Money Doesn't Buy Health

PureInsight | March 17, 2003

[] Patients in areas where more money is spent on medical care do not appear to fare better or to be more satisfied, according to two studies released on February 17, 2003 in The Annals of Internal Medicine.

According to a New York Times article published on February 18, 2003, researchers from the Veterans Affairs Outcomes Group and Dartmouth Medical School first looked at how much was spent on care in the last six months of patients' lives to create a map of spending levels across the country. They then looked at the records of nearly a million Medicare patients who suffered hip fractures, colon cancer or heart attacks from 1993 to 1995 to see how the patients fared.

The researchers found no significant differences in death rates or patients' levels of functioning. Patients reported different levels of satisfaction on their surveys, but those discrepancies cut across spending lines with no clear pattern, the study said.

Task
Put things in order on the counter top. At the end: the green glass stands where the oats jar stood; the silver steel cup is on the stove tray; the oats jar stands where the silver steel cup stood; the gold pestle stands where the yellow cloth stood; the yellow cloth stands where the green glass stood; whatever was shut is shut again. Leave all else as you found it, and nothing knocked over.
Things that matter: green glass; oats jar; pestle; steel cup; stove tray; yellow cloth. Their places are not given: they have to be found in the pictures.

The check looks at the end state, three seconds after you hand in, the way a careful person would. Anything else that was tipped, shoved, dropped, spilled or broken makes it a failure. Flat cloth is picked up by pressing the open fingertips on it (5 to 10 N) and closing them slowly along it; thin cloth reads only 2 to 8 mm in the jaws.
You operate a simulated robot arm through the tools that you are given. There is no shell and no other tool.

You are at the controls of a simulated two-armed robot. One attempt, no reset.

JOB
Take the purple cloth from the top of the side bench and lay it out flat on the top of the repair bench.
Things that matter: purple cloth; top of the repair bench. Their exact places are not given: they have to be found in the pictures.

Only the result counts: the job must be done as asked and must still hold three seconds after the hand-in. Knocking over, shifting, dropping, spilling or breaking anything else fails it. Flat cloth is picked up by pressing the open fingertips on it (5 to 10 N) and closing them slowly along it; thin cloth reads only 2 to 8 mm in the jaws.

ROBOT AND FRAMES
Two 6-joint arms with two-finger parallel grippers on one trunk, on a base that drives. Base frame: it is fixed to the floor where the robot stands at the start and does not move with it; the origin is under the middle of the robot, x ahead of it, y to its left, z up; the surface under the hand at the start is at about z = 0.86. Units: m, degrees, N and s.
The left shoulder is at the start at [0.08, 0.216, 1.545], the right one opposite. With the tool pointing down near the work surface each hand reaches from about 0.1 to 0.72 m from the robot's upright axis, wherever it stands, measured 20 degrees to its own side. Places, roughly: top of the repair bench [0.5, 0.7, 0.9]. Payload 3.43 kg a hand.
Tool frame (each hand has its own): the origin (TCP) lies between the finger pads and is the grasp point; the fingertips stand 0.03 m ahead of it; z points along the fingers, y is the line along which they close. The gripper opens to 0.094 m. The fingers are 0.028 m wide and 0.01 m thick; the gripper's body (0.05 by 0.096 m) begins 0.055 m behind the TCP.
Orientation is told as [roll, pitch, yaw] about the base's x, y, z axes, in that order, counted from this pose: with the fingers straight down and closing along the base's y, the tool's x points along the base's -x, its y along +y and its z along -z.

The researchers said the differences in spending were unlikely to be explained by the seriousness of their illnesses; patients seemed to be roughly as sick everywhere. In a second article released in The Annals of Internal Medicine, the researchers analyzed the extra spending and found that it went primarily toward more frequent hospitalizations, diagnostic tests and referrals to specialists.

People everywhere want to enjoy perfect health and are willing to spend whatever it takes to have that. But this study shows that just like fate, good fortune and bad fortune, one's health is not related to one's wealth.